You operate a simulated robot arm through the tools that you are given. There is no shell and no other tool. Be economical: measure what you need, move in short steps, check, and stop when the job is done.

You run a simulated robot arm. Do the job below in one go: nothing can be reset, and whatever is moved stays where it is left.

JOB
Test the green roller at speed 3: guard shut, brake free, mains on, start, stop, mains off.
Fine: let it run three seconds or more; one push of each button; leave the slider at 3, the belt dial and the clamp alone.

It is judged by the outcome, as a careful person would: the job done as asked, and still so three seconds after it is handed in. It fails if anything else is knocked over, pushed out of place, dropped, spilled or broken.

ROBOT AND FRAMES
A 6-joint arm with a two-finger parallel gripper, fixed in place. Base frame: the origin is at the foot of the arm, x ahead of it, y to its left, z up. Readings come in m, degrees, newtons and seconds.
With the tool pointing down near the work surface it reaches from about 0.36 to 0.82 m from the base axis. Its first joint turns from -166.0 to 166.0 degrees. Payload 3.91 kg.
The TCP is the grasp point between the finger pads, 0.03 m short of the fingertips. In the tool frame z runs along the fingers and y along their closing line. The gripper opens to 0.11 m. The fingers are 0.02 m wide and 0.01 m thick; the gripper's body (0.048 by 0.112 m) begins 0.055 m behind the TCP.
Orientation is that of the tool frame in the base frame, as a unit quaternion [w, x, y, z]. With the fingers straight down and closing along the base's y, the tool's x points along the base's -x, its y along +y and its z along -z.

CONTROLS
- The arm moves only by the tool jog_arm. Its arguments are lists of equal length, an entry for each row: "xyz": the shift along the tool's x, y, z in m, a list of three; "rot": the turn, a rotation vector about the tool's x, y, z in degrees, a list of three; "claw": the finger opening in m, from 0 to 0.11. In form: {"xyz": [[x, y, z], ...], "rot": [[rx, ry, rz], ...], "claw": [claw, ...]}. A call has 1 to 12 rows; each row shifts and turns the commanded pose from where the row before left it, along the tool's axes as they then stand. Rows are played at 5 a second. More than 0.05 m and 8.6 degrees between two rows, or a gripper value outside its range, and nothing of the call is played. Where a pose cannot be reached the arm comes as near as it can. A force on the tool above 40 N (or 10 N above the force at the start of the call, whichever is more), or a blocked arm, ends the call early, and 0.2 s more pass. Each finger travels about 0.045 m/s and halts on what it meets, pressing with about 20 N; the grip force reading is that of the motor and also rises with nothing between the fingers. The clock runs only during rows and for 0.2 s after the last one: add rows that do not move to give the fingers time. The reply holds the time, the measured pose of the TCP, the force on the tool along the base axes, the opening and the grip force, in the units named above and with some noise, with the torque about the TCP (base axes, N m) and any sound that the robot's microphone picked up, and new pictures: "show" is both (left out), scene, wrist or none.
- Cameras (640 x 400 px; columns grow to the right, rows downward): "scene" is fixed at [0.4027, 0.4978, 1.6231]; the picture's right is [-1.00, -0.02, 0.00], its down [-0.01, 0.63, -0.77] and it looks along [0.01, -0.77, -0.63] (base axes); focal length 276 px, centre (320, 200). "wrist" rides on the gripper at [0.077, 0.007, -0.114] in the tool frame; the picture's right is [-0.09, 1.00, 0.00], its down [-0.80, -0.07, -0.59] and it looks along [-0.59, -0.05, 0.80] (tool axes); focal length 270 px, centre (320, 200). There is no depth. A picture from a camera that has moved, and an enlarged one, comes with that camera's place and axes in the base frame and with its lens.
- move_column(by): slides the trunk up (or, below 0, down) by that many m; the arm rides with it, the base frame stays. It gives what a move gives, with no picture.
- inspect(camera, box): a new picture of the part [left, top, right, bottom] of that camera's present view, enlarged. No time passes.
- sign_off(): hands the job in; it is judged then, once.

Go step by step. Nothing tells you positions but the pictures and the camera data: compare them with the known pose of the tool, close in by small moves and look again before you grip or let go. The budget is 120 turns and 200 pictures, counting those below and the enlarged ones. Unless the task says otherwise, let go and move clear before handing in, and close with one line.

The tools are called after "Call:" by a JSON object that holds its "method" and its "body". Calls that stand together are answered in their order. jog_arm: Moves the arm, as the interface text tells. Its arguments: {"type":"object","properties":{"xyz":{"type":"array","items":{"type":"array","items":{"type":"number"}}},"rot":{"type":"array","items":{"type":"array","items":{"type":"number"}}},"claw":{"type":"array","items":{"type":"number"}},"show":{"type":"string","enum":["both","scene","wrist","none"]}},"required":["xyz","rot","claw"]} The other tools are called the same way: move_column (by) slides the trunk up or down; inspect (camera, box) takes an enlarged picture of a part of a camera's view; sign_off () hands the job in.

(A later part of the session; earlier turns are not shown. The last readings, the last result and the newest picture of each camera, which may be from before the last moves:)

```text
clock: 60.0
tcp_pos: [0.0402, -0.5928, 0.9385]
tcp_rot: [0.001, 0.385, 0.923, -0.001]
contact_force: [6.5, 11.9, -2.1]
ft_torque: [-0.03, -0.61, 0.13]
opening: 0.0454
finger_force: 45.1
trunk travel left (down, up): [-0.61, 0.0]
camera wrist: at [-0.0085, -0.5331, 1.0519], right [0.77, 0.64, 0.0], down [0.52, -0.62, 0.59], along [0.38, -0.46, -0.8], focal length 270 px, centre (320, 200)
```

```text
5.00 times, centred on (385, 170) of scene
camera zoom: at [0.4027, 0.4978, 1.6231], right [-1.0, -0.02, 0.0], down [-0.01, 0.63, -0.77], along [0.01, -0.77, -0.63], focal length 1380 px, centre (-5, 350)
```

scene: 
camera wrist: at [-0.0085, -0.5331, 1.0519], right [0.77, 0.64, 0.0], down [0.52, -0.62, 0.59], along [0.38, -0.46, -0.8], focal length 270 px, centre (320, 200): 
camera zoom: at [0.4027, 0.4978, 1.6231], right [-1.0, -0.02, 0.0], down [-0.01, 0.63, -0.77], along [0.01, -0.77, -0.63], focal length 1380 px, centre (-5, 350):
· · · · ·
▶ [INSTRUCTIONS FOR THE TASK]: Nothing beyond the lines starting at the line containing "ROBOT AND FRAMES" and ending at the line containing "With the tool" is to be reproduced; reproduce those lines exactly, both ends included.

▶ [FINISHED ANSWER]:
ROBOT AND FRAMES
A 6-joint arm with a two-finger parallel gripper, fixed in place. Base frame: the origin is at the foot of the arm, x ahead of it, y to its left, z up. Readings come in m, degrees, newtons and seconds.
With the tool pointing down near the work surface it reaches from about 0.36 to 0.82 m from the base axis. Its first joint turns from -166.0 to 166.0 degrees. Payload 3.91 kg.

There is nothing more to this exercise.